抄録
Cases of intervention in pharmacotherapy by pharmacists in the ophthalmology ward were collected and analyzed and the drug information obtained by doing this was provided to ophthalmologists and nurses at a study meeting. This significantly changed the writing of prescriptions by ophthalmologists and helped avoid medication problems.

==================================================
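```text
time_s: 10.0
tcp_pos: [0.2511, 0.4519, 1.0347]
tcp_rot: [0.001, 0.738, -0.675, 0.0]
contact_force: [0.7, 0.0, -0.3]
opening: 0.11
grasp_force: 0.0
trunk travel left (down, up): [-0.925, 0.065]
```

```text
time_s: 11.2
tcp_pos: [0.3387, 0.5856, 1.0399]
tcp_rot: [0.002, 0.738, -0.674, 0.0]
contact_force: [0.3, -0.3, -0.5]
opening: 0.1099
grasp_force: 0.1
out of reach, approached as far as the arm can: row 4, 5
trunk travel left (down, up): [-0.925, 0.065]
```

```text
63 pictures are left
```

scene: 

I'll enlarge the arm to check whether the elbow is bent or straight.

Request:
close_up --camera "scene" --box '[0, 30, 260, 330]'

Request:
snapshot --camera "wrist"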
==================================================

For each case of intervention by pharmacists in pharmacotherapy, we prepared a “PREAVOID report” and submitted 39 of them to the Japanese Society of Hospital Pharmacists. They were classified according to “pharmaceutical management” and “medicines involved in medication errors”. As for the former, 16 cases (41.0%) came under the heading of drug interactions and duplicate medications and for the latter, 13 cases (33.3%) came under “pre-admission medications”, 15 cases (38.5%) under “medications prescribed by ophthalmologist” and 11 cases (28.2%) under “concomitant use of preadmission medications and those prescribed on-admission”. Thus 24 cases (61.5%) concerned “pre-admission medications”. The study meeting held by pharmacists for ophthalmologists and nurses focused on these medication errors, and was held twice. Afterwards, the frequency of errors significantly decreased-from 13.7×10-4 (cases/patient/month) before the meetings to 6.8×10-4 after the meetings (p<0.05).
There was a particularly great improvement as regards the frequency of drug interactions between the antibiotic cefdinir prescribed by ophthalmologists and metal cation medicines included in “pre-admission medications”. The reason for this was discovered by examining the prescribing tendency for metal cation medicines and that of cefdinir for both before and after the meetings. While there was no significant change for metal cation medicines between before and after the meetings (p=0.443), there was a significant decrease in cefdinir prescriptions (p<0.05).